---------- Data supplied ----------

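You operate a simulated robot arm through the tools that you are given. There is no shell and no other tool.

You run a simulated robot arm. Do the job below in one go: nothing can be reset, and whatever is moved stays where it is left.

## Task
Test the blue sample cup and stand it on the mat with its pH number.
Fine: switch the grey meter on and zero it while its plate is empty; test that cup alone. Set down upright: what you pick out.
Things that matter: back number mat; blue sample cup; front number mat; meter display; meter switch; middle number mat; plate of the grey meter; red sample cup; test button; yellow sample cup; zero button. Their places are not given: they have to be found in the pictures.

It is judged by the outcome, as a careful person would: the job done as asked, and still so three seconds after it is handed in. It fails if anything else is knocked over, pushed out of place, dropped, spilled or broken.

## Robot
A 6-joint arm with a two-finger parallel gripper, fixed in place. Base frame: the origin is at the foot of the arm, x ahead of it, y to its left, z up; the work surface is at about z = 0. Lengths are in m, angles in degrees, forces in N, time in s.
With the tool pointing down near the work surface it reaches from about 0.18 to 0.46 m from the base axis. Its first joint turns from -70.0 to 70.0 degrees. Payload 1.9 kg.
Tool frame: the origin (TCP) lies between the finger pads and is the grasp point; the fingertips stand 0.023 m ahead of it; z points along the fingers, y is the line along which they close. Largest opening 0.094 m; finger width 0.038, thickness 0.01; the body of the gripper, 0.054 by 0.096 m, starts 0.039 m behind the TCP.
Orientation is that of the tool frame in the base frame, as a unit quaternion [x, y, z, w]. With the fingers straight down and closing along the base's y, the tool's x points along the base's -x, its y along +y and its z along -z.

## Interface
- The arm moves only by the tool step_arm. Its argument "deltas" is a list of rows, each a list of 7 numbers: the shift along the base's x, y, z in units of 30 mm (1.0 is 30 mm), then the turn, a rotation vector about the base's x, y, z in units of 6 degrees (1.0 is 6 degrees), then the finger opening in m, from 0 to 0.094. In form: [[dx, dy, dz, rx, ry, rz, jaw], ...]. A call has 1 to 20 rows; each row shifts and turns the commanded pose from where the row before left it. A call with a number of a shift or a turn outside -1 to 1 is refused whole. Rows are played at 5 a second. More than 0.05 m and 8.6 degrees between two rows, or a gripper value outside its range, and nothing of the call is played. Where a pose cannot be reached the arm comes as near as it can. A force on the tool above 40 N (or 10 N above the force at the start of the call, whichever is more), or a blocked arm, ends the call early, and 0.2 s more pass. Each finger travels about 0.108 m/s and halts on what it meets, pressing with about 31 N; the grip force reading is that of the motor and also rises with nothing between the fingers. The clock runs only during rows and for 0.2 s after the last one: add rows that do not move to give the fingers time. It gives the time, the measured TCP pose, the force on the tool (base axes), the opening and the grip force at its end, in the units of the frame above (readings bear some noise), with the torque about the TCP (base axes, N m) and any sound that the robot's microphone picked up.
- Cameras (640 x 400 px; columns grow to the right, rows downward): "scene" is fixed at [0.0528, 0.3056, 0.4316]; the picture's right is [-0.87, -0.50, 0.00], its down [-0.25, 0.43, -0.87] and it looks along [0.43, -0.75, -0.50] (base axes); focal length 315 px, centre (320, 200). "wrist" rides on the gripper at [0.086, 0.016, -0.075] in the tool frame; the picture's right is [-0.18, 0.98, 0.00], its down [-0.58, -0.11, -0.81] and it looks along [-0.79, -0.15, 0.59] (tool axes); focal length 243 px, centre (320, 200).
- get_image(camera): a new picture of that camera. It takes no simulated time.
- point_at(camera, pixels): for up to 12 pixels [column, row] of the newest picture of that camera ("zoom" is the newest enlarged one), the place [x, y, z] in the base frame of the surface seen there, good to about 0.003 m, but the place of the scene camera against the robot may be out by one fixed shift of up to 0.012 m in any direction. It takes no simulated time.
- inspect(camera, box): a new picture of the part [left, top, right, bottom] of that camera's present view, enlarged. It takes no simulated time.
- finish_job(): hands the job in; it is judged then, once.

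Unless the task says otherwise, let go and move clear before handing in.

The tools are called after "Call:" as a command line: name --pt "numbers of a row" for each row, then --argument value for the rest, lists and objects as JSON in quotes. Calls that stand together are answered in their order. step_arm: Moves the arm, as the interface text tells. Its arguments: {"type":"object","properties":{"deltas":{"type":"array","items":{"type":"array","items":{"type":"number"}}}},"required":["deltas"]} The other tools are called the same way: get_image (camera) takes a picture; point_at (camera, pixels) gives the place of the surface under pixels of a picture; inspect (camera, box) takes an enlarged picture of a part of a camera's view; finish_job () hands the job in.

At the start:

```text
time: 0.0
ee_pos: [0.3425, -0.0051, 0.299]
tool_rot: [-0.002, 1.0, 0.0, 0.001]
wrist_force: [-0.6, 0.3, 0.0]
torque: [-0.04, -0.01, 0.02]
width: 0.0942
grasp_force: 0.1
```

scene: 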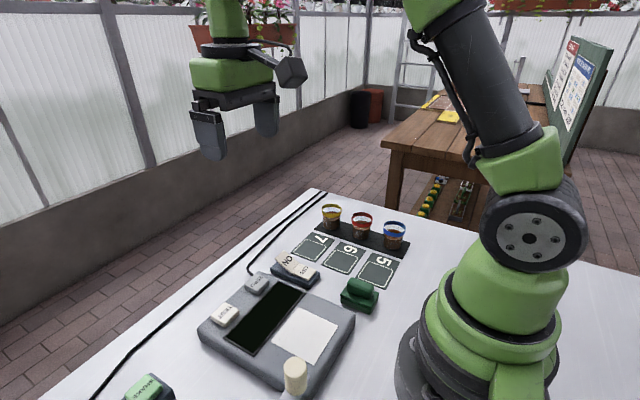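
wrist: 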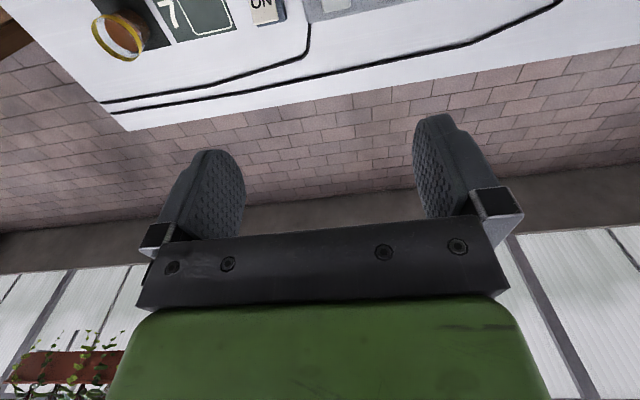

----------
---------- Data supplied ----------

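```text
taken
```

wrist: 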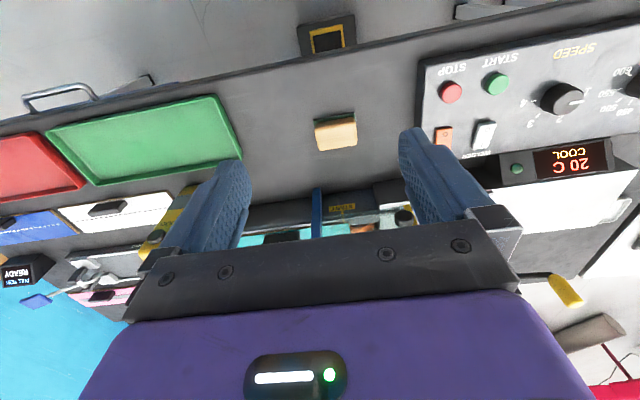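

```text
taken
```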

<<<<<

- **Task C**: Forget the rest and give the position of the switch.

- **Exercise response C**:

---------- Selected passage ----------

Du moment que toutes les populations du
globe auront été soumises au salariat l’expansion
s’essoufflera. À l’instant où plus
aucune force de travail vivante ne sera
requise pour produire et reproduire le
capital – quand des robots produiront
les robots, l’objectif de la
cybernétique – c’en sera fini de
l’intensification de l’exploitation du
travail salarié. Toutefois, nous pensons
qu’il y aura toujours une certaine
quantité de force de travail vivante
intégrée dans la marchandise – y compris
dans la marchandise que l’on appelle les
« robots producteurs de robots », ne
serait-ce que la force de travail
intellectuel des concepteurs et des
programmeurs des robots producteurs de
robots. Par contre, le cout de
production de cette force de travail
hautement spécialisée sera amplifié.
Pour résumer,
moins de main-d’œuvre salariée plus
couteuse (à former) produit plus de
marchandises moins couteuses à produire
(contenant moins de valeur, moins de
force de travail vivante), engendrant un
chômage important, ce qui par ricochet
réduit la valeur moyenne de la
marchandise main-d’œuvre non spécialisée
et provoque des conflits sociaux
récurrents alors que le taux de profit
moyen va en diminuant.

----------

- **Task A**: Extract exactly the run of lines beginning at the line with "Tool frame: the" and ending at the line with "## Interface", including both ends and nothing beyond them.
- **Task B**: I need the selected passage continued from the place where it stops.

- **Exercise response A**:
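Tool frame: the origin (TCP) lies between the finger pads and is the grasp point; the fingertips stand 0.023 m ahead of it; z points along the fingers, y is the line along which they close. Largest opening 0.094 m; finger width 0.038, thickness 0.01; the body of the gripper, 0.054 by 0.096 m, starts 0.039 m behind the TCP.
Orientation is that of the tool frame in the base frame, as a unit quaternion [x, y, z, w]. With the fingers straight down and closing along the base's y, the tool's x points along the base's -x, its y along +y and its z along -z.

## Interface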

- **Exercise response B**:
Donc, la quantité
de travail salarié vivant requise pour
produire les marchandises est en baisse
drastique (par unité produite). Une
large part du prolétariat est déjà
superflu, voire nuisible, des bouches
inutiles à nourrir et à reproduire, un
fardeau social qui grève la reproduction
élargit du capital. Et ces affamés
qui traversent les continents à la
recherche de travail salarié apportent
avec eux des mœurs et des coutumes dans
lesquelles la bourgeoisie occidentale ne
se reconnait pas et qu’elle voudrait
éradiquer en lançant les prolétaires
occidentalisés guerroyer contre les
prolétaires orientalisés.
Ultimement, les lois mécaniques du
capitalisme forceront la classe
capitaliste mondialisée à se débarrasser
de ce bois mort, de ce fardeau social,
de ces prolétaires surnuméraires.
Le modèle chinois de
développement capitaliste en phase
impérialiste
Un exemple simple
et contemporain suffira à illustrer
cette dialectique paradoxale. En Chine
capitaliste, 350 millions de paysans ont
déjà été prolétarisés (pour une
population active totale de 775 millions
d’individus). Leur niveau de
productivité augmentant (environ 6,6 %
annuellement) ceci fait de la Chine
la première puissance industrielle au
monde (pas encore la première économie
mondiale, mais ça viendra). Mais
voilà qu’il reste environ 350 millions
de paysans chinois à prolétariser. Ils
se déplacent en masse vers les mégapoles
urbaines à la recherche d’emplois.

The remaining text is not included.